AIM OF THE TASK: Would you output the whole listing below, exactly as it reads?

* begin RECORDED INFORMATION *

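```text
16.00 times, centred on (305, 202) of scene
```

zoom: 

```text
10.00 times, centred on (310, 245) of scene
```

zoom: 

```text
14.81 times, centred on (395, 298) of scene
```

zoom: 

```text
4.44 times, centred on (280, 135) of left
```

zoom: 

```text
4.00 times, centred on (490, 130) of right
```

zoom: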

* end RECORDED INFORMATION *

FINISHED TASK:
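```text
16.00 times, centred on (305, 202) of scene
```

zoom: 

```text
10.00 times, centred on (310, 245) of scene
```

zoom: 

```text
14.81 times, centred on (395, 298) of scene
```

zoom: 

```text
4.44 times, centred on (280, 135) of left
```

zoom: 

```text
4.00 times, centred on (490, 130) of right
```

zoom: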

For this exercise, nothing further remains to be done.